States Tell a Different Story

The national total hides meaningful dispersion:

  • Week ending May 2 (advance NSA): increases led by California (+2,523), Michigan (+1,815), Indiana (+891), Texas (+610), Oregon (+425), Pennsylvania (+384).
  • Offsets from Rhode Island (-1,815), Connecticut (-617), Arkansas (-429), Vermont (-413).

Earlier (week ending Apr 25), Rhode Island (+2,037) and Arkansas (+1,137) surged, while New York (-10,952) and California (-4,677) fell. Net-net: the baton for incremental softening is moving across states and industries. California and Michigan—large, cyclically sensitive hubs—turning up in the latest week is not a footnote.

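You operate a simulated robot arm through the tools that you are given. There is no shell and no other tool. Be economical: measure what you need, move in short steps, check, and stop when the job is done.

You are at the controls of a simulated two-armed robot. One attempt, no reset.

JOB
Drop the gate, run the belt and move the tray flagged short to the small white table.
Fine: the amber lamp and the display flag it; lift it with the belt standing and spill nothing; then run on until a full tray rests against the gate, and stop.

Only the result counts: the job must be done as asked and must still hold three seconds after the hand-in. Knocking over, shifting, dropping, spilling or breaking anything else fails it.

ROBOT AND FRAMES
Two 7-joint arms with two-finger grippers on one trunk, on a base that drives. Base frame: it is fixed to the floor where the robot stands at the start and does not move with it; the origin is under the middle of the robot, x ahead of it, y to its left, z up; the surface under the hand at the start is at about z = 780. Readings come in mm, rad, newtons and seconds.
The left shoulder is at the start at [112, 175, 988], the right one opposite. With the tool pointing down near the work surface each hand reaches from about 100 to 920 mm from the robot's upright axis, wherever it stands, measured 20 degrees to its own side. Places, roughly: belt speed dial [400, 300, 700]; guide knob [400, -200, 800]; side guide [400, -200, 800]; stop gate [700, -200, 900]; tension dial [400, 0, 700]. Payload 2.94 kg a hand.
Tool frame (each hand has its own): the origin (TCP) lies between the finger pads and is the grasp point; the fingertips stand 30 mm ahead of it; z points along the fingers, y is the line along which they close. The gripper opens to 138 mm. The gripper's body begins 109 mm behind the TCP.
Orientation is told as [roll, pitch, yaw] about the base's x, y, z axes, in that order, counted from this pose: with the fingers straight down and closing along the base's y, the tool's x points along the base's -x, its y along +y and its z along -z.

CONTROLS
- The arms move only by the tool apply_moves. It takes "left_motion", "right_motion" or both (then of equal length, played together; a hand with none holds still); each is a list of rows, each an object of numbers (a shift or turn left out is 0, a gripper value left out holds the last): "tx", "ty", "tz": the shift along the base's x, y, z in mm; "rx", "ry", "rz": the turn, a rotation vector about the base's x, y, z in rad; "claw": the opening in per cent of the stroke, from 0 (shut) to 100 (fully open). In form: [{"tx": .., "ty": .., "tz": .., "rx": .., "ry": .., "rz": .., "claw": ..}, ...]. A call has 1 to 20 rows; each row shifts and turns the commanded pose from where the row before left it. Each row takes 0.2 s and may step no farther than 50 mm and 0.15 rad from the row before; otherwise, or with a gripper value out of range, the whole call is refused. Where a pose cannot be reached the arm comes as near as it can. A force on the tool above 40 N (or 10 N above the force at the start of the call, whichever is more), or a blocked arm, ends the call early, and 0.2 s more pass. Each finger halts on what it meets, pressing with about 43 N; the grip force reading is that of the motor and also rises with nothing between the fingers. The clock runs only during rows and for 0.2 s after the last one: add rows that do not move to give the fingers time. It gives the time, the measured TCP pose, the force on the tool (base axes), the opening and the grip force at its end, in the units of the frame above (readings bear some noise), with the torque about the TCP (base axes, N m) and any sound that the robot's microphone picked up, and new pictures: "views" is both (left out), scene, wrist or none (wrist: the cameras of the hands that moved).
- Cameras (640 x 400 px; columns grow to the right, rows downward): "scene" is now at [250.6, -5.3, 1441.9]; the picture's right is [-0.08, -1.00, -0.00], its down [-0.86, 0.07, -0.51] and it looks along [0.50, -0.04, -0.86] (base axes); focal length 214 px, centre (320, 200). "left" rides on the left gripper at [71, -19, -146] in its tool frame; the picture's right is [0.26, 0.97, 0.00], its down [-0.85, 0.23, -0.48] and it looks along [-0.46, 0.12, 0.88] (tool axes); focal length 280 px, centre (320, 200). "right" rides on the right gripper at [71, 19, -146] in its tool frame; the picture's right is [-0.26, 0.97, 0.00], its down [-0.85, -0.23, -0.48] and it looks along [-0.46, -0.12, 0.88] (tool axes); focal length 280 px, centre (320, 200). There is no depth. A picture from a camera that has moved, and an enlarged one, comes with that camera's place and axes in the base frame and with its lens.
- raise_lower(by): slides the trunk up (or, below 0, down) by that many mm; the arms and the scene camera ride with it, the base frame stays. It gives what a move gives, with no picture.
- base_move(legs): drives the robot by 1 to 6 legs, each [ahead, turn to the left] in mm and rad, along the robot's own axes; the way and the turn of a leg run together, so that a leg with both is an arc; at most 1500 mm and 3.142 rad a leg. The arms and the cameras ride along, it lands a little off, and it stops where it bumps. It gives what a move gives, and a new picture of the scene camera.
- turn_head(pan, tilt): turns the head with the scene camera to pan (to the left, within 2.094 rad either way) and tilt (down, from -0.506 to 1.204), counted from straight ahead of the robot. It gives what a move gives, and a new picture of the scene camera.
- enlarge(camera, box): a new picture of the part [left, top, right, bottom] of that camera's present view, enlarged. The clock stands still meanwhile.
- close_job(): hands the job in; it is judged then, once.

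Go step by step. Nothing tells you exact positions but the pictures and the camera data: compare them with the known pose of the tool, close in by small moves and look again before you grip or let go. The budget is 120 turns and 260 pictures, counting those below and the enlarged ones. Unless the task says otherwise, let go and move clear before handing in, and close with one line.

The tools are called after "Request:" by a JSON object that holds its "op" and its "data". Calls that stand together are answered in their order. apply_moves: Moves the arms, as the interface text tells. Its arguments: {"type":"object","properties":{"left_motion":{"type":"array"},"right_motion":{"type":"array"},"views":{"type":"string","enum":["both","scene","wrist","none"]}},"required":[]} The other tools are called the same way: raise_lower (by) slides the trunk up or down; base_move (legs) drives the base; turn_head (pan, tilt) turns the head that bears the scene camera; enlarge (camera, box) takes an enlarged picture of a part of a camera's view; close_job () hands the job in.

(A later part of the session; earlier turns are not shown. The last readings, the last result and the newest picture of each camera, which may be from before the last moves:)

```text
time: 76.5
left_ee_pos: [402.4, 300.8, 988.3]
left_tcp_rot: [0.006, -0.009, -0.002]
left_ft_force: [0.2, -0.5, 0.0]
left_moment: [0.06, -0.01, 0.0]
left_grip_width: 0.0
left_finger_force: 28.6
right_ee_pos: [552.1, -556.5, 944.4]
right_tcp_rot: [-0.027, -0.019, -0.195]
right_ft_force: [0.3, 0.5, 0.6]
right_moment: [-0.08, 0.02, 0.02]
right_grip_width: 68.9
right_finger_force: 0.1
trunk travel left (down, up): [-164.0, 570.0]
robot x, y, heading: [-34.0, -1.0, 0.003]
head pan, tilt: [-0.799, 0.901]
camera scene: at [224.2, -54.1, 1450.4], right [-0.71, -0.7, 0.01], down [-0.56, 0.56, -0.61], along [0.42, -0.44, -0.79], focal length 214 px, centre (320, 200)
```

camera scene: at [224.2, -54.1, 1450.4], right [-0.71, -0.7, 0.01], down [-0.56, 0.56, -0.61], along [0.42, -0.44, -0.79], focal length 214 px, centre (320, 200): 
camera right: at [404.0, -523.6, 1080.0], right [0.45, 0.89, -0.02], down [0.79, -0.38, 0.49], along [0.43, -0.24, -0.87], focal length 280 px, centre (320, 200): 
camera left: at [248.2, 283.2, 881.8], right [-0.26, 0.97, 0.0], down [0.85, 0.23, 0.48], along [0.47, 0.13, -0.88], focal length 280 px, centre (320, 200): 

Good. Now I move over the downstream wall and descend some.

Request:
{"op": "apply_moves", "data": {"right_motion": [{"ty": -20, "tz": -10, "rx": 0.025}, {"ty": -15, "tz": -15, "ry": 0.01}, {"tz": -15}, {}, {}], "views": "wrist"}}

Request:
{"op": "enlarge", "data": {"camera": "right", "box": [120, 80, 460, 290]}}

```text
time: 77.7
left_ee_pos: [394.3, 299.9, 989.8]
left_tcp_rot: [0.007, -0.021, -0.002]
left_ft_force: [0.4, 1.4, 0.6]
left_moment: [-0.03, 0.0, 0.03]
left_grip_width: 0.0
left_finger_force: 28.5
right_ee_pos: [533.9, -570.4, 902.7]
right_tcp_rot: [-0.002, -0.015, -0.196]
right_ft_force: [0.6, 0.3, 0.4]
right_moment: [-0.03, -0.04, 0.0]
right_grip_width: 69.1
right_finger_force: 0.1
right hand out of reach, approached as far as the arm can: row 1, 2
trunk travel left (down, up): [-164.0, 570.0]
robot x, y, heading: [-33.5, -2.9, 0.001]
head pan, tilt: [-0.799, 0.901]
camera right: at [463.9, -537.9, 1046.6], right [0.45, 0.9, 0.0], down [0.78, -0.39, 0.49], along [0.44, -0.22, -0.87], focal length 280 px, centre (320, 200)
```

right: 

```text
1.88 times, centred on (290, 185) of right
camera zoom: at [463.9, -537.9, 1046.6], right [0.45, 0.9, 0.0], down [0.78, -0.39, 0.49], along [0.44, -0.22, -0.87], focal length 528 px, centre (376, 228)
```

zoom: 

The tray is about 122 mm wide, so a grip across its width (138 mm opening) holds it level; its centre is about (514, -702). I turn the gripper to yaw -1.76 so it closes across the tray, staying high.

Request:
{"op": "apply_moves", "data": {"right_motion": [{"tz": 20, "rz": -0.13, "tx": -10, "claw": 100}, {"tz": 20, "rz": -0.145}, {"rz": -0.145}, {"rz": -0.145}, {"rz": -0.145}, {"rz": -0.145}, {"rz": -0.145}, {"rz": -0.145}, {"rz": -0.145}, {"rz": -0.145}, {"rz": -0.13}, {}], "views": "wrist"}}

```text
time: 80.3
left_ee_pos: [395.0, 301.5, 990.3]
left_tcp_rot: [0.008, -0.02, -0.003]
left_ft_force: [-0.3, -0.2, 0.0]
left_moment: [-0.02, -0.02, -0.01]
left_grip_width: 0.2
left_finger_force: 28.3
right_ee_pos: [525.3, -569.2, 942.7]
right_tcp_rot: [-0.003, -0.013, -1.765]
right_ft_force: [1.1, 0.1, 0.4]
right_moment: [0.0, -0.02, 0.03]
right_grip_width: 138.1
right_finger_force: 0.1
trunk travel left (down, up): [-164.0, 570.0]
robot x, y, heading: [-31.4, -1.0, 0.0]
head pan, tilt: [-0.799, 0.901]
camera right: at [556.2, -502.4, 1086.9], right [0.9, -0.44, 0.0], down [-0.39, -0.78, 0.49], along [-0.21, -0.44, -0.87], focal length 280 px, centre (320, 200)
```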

The Quiet Stress Valve: Workshare Rises

All programs data adds nuance. Total continued weeks claimed fell -72,898 to 1,807,617 (week ending Apr 18), but STC/Workshare claims rose +922, and State Additional Benefits ticked up +249. That’s the “hours, not heads” playbook. Employers preserving headcount while slicing hours supports headline labor tightness (lower continuing claims) but signals margin pressures and slower take-home pay growth. For macro, it tempers wage-push inflation risk; for micro, it raises the odds of revenue stability paired with profitability strain where pricing power is thin.

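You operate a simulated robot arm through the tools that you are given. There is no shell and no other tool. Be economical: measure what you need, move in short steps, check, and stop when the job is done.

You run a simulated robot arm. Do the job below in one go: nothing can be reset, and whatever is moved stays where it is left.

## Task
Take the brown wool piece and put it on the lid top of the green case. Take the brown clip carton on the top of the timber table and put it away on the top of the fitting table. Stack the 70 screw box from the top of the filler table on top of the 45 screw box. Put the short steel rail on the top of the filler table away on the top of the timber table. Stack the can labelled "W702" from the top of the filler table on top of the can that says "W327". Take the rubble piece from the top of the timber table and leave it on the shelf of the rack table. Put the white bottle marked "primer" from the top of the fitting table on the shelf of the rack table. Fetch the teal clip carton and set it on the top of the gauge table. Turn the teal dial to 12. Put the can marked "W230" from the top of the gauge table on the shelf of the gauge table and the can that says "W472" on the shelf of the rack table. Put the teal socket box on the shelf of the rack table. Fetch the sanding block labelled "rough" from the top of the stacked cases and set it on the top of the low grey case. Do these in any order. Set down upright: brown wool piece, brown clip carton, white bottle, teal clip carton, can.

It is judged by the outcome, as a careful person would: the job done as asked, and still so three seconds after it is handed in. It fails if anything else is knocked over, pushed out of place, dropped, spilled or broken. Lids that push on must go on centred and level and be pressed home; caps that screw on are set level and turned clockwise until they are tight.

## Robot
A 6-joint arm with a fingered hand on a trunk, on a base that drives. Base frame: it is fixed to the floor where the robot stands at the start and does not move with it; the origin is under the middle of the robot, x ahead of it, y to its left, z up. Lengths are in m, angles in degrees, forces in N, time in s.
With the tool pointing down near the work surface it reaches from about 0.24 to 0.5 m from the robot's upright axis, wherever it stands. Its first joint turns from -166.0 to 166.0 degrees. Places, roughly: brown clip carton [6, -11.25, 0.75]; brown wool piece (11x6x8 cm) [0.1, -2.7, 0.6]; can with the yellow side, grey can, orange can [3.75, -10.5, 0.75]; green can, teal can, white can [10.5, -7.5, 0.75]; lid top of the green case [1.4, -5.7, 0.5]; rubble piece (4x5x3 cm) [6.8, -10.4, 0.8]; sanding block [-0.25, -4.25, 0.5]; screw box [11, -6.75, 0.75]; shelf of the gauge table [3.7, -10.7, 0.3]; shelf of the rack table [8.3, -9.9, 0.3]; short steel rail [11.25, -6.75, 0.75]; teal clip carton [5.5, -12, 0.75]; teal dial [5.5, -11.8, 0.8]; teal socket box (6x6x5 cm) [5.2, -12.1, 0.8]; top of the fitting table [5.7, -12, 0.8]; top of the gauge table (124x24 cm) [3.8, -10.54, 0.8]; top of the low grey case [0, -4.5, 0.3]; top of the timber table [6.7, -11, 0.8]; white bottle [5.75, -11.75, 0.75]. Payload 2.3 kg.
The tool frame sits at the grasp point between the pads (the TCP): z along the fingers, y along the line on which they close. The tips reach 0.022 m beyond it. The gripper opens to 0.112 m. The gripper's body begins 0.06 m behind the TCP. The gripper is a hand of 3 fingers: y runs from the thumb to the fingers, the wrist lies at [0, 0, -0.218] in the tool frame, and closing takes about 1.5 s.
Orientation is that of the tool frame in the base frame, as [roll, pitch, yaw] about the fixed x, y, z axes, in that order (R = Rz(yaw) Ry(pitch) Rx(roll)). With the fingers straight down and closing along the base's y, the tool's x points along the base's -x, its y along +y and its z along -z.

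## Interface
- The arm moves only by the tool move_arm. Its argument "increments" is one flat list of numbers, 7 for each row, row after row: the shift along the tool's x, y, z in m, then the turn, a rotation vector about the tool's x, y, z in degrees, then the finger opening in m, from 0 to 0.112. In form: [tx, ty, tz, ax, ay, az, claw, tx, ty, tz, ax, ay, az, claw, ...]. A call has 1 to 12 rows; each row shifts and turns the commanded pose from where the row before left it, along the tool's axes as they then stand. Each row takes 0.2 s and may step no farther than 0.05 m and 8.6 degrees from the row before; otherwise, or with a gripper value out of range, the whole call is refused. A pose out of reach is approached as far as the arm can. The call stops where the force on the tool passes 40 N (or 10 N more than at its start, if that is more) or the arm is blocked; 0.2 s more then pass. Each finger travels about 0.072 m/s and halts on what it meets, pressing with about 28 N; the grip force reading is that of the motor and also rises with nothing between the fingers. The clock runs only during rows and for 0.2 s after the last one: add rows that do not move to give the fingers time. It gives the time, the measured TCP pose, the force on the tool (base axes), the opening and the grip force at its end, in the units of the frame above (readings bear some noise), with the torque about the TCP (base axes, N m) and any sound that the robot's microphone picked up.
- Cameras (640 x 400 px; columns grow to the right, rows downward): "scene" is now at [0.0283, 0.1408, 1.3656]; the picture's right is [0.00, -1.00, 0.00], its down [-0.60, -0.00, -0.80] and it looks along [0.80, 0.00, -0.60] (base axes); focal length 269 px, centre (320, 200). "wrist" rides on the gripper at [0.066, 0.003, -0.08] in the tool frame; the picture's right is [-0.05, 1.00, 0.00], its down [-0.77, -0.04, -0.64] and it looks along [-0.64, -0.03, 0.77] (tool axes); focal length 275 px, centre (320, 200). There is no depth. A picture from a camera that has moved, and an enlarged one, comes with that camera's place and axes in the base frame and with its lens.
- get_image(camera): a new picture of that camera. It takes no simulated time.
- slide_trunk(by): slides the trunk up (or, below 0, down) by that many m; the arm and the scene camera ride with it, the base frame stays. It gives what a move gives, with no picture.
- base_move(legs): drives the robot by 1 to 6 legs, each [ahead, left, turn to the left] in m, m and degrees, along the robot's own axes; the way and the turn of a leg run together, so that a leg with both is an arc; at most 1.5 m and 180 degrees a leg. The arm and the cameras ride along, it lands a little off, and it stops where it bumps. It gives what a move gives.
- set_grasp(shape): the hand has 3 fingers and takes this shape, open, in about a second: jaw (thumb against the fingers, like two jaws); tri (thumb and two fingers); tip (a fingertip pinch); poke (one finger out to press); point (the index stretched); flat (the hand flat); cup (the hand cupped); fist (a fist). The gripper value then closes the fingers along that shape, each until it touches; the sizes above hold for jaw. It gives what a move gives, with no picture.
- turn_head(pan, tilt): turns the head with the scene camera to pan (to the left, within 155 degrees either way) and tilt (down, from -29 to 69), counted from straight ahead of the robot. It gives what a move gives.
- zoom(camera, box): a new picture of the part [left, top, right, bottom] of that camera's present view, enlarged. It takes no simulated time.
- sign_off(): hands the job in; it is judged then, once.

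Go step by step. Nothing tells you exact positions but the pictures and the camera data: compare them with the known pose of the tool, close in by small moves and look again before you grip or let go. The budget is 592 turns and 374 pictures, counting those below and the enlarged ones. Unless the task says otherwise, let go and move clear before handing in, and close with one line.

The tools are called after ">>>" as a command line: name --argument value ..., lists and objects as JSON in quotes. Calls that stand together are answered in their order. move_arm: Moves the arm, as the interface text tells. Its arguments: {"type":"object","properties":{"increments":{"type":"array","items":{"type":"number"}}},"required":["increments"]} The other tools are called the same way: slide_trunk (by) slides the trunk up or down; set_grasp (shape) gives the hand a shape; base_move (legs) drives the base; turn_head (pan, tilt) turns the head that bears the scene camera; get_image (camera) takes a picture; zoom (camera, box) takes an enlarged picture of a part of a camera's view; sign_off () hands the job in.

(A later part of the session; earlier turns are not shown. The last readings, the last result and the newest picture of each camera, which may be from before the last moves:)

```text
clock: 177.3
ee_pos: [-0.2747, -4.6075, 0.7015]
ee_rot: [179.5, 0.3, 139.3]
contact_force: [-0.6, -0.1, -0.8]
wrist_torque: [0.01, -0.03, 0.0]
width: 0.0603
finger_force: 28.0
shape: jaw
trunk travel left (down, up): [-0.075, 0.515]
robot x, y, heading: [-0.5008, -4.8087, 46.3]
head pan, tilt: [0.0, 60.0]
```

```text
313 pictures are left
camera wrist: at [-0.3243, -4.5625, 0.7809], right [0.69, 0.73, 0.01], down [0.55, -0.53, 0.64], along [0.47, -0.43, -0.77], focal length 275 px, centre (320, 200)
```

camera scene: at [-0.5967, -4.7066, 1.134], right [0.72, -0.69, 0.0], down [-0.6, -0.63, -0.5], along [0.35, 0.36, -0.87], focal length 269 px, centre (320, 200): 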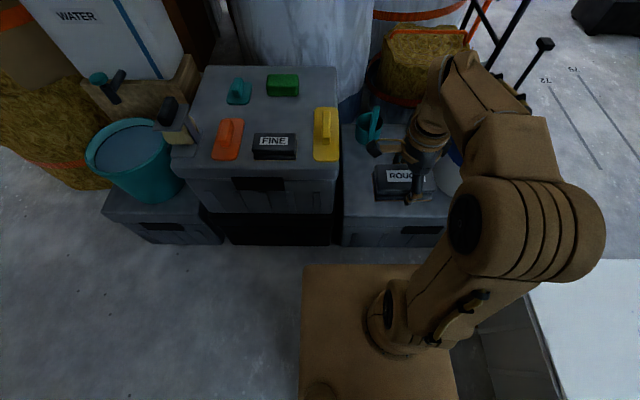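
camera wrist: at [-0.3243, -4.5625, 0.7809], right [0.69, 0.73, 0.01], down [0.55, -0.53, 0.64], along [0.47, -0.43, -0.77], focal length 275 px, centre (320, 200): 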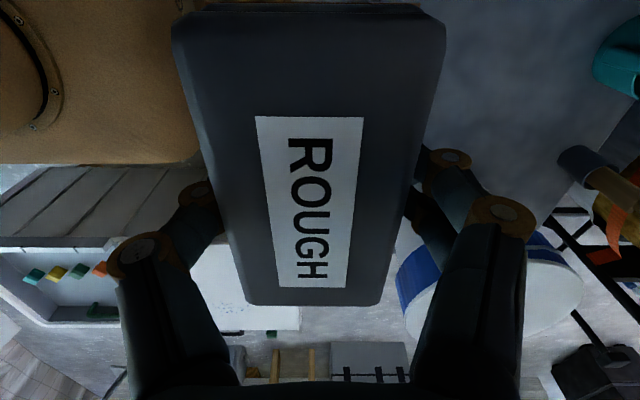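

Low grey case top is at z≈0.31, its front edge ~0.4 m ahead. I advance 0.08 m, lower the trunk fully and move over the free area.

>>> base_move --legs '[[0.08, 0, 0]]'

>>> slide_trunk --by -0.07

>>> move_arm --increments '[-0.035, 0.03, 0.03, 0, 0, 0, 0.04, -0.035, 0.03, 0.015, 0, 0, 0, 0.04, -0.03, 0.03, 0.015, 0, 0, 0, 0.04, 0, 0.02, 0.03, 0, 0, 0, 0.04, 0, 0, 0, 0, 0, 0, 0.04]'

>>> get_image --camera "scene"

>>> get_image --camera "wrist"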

What This Means for Markets

  • Rates and Fed path: The mix—initial claims firming to 200,000 while insured unemployment holds at 1.2%—leans against urgent easing but doesn’t close the door on cuts if other data soften. Front-end yields should stay sensitive to weekly claims surprises and state dispersion. Expect volatility around prints that challenge the “steady” story.
  • Credit: Still favorable backdrop at the index level given low insured unemployment, but the rise in workshare and the state-level rotation argue for tighter credit selection. Watch cyclicals in California and Michigan supply chains for early spread widening.
  • Equities: Quality tilt remains warranted. Companies with pricing power can offset the “hours, not heads” squeeze; others may see margin drift. Domestic services with steady demand and low labor intensity should outperform if workshare expands.
  • Labor-sensitive sectors: Staffing, logistics, and certain consumer services will feel the state-level crosscurrents first. Early warning indicators: temp help orders, hours worked, and regional Fed labor components.
  • Data to watch next: Whether the +10,000 pop in initial claims repeats; if unadjusted claims keep missing seasonal expectations; and whether California/Michigan remain net adders. Also track whether the 4-week average finally turns up—removing the safe harbor for “steady” headlines.

Positioning Ideas

  • Duration: Keep a barbell—modest front-end exposure to capture any wobble in “steady” claims, paired with intermediate duration to hedge growth scares if the state-level firmness broadens.
  • Equity factor tilt: Favor quality and cash-flow compounders; underweight low-margin cyclicals with high California/Michigan exposure until the state prints cool.
  • Credit: Prefer higher-quality IG within cyclical sectors; in HY, emphasize names with flexible labor models and proven cost pass-through.
  • Hedges: Consider selective downside hedges around weekly claims releases while dispersion remains high; labor-sensitive volatility is cheap insurance.

The Investor Takeaway

The May 7 release sells stability via a falling average and an unchanged 1.2% insured rate. The weekly tape disagrees: initial claims rose to 200,000, unadjusted filings missed a -4.8% seasonal draw by roughly 9,000, and large states turned higher. Beneath the calm surface, employers are trimming hours via workshare and pressure is rotating across regions. For investors, the edge is in the granularity: follow the states, watch the seasonals, and position for a labor market that’s structurally tight but tactically uneasy.